* begin Recorded information *
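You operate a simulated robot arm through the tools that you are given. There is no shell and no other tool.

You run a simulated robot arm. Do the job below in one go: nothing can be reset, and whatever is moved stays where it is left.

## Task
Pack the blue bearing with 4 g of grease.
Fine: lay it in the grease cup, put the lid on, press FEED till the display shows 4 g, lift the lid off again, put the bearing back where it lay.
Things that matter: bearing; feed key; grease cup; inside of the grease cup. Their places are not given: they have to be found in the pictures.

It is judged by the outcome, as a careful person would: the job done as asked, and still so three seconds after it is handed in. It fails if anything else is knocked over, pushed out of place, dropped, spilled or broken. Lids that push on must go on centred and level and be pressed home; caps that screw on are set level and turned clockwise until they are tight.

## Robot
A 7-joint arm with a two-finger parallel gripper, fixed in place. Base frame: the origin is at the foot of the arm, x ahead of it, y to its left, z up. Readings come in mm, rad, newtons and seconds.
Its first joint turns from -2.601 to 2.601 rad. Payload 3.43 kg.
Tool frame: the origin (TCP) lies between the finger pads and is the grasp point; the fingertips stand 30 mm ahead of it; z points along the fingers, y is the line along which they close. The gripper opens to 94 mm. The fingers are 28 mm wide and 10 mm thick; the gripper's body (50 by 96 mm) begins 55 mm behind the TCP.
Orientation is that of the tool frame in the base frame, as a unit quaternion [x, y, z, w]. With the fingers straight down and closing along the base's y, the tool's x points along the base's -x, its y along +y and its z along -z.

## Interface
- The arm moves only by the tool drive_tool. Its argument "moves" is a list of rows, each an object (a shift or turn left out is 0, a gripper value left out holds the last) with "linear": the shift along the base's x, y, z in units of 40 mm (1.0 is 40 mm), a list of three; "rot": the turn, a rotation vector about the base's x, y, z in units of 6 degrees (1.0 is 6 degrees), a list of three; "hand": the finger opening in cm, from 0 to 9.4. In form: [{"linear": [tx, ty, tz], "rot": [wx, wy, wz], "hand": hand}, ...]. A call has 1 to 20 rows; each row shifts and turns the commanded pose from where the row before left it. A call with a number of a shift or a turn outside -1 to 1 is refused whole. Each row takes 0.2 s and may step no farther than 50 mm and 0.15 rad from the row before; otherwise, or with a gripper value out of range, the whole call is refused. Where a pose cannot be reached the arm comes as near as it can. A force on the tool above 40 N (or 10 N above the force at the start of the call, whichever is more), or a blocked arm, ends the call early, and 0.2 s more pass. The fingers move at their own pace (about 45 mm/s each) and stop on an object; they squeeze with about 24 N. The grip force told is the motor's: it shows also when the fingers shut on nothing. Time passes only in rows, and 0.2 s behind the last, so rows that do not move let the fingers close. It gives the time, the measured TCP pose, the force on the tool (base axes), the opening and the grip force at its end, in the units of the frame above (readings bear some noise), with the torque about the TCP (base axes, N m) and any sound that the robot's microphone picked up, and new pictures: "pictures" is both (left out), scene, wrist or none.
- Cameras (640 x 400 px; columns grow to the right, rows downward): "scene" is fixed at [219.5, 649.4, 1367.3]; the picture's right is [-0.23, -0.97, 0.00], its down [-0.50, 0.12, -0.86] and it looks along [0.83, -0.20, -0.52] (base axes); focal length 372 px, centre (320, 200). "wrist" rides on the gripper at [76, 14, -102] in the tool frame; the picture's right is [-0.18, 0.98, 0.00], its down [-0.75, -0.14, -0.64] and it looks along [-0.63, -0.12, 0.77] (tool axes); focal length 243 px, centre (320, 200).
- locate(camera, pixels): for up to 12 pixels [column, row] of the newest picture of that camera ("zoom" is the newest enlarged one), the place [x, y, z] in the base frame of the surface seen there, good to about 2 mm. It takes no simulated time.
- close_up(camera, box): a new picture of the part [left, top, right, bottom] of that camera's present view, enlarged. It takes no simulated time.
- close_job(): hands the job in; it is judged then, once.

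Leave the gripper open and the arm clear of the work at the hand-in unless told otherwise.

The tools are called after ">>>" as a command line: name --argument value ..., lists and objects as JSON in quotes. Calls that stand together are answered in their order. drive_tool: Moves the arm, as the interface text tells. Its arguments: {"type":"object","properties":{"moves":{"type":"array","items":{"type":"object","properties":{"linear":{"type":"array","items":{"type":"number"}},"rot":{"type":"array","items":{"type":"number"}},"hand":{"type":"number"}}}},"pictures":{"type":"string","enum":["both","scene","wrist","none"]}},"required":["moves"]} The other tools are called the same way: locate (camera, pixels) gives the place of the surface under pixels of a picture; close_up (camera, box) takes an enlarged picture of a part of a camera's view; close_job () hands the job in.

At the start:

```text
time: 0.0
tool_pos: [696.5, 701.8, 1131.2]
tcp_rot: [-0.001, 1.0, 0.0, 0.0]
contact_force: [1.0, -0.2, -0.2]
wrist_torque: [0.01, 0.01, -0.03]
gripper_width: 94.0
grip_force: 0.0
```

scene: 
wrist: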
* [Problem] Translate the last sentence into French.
* end Recorded information *
* [Problem] Copy every line of the listing where the word "from" appears.

* [Answer to the exercise]
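Its first joint turns from -2.601 to 2.601 rad. Payload 3.43 kg.
- The arm moves only by the tool drive_tool. Its argument "moves" is a list of rows, each an object (a shift or turn left out is 0, a gripper value left out holds the last) with "linear": the shift along the base's x, y, z in units of 40 mm (1.0 is 40 mm), a list of three; "rot": the turn, a rotation vector about the base's x, y, z in units of 6 degrees (1.0 is 6 degrees), a list of three; "hand": the finger opening in cm, from 0 to 9.4. In form: [{"linear": [tx, ty, tz], "rot": [wx, wy, wz], "hand": hand}, ...]. A call has 1 to 20 rows; each row shifts and turns the commanded pose from where the row before left it. A call with a number of a shift or a turn outside -1 to 1 is refused whole. Each row takes 0.2 s and may step no farther than 50 mm and 0.15 rad from the row before; otherwise, or with a gripper value out of range, the whole call is refused. Where a pose cannot be reached the arm comes as near as it can. A force on the tool above 40 N (or 10 N above the force at the start of the call, whichever is more), or a blocked arm, ends the call early, and 0.2 s more pass. The fingers move at their own pace (about 45 mm/s each) and stop on an object; they squeeze with about 24 N. The grip force told is the motor's: it shows also when the fingers shut on nothing. Time passes only in rows, and 0.2 s behind the last, so rows that do not move let the fingers close. It gives the time, the measured TCP pose, the force on the tool (base axes), the opening and the grip force at its end, in the units of the frame above (readings bear some noise), with the torque about the TCP (base axes, N m) and any sound that the robot's microphone picked up, and new pictures: "pictures" is both (left out), scene, wrist or none.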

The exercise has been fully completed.